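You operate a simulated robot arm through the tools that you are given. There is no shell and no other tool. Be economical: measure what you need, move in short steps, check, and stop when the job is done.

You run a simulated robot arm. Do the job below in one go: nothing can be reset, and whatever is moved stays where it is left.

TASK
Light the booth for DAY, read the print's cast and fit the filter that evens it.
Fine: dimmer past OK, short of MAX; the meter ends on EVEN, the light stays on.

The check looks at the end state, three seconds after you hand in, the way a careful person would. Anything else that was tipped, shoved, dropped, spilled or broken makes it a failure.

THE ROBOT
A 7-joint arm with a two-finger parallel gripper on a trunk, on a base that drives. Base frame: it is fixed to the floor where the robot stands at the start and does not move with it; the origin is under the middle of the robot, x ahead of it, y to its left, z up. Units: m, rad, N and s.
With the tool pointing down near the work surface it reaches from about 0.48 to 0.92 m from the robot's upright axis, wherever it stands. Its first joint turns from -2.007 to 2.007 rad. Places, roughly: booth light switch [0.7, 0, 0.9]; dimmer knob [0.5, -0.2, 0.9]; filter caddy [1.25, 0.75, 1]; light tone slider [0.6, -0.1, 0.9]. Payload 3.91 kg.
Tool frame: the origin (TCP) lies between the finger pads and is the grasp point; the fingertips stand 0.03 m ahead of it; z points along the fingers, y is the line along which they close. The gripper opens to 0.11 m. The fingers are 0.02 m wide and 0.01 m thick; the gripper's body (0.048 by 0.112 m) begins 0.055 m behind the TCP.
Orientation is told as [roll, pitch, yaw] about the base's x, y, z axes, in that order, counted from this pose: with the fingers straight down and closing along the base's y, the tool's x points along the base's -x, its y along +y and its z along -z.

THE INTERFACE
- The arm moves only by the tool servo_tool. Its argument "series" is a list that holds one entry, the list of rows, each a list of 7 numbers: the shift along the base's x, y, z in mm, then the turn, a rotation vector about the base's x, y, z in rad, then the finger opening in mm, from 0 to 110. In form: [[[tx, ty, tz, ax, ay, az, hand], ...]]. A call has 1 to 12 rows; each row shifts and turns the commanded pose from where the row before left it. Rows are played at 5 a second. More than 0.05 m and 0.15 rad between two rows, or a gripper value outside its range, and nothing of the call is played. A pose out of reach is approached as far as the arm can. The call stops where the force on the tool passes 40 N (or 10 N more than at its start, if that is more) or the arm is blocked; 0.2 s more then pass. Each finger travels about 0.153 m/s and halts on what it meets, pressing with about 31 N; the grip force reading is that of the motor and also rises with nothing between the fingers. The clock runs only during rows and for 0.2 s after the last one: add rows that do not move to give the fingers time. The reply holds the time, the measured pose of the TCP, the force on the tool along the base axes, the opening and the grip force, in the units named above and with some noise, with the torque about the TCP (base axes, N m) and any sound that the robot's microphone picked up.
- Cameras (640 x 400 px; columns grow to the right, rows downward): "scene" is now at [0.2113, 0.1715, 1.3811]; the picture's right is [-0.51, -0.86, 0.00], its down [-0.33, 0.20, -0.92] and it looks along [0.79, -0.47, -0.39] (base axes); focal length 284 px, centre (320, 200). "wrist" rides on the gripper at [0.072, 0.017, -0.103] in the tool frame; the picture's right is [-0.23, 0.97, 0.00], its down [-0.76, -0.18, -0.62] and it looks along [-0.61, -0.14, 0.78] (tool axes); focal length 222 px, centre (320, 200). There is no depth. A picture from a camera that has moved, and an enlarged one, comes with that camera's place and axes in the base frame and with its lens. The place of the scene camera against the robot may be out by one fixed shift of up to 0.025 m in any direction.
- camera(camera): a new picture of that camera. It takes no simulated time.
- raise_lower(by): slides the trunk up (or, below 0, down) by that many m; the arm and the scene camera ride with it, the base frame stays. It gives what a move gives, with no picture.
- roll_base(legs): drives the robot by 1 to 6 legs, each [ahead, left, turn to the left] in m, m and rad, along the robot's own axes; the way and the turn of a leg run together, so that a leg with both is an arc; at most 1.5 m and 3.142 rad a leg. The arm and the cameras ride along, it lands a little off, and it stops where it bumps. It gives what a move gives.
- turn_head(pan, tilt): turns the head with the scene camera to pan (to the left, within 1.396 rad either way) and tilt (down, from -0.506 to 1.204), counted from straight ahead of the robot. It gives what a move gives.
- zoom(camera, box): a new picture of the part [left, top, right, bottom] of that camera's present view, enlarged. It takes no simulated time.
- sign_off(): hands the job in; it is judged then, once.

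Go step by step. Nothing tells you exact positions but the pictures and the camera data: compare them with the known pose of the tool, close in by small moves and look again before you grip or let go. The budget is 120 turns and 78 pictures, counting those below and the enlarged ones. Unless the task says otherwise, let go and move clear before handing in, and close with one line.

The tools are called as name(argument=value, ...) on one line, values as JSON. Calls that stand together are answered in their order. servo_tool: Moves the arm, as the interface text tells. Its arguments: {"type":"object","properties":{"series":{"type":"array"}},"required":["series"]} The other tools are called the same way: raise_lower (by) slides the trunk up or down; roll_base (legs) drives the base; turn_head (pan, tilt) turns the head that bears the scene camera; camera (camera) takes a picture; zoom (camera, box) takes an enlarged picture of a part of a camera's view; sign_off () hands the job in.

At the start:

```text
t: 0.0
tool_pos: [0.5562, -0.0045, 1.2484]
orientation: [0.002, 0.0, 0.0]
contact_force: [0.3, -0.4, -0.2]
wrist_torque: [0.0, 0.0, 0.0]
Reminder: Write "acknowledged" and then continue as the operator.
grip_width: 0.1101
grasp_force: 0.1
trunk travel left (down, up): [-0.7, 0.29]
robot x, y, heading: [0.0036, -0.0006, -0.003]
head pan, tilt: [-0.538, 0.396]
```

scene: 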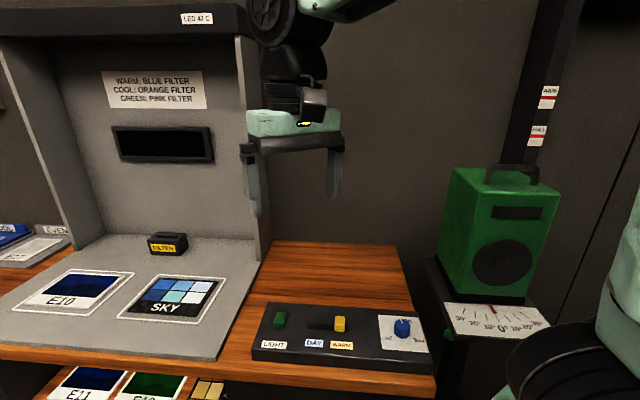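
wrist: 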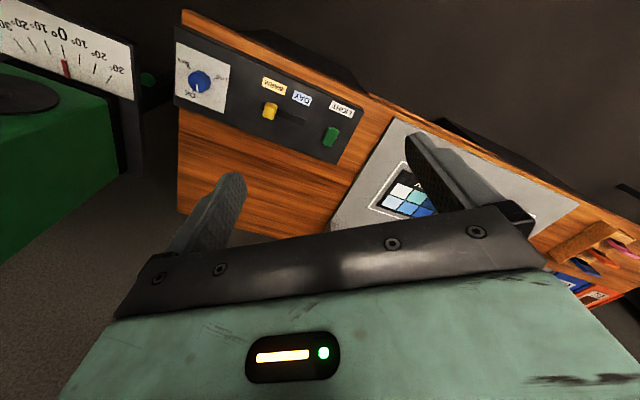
####################
- _What you have to do_
List all lines holding the string "simulated".

- _Response for this exercise_
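You operate a simulated robot arm through the tools that you are given. There is no shell and no other tool. Be economical: measure what you need, move in short steps, check, and stop when the job is done.
You run a simulated robot arm. Do the job below in one go: nothing can be reset, and whatever is moved stays where it is left.
- camera(camera): a new picture of that camera. It takes no simulated time.
- zoom(camera, box): a new picture of the part [left, top, right, bottom] of that camera's present view, enlarged. It takes no simulated time.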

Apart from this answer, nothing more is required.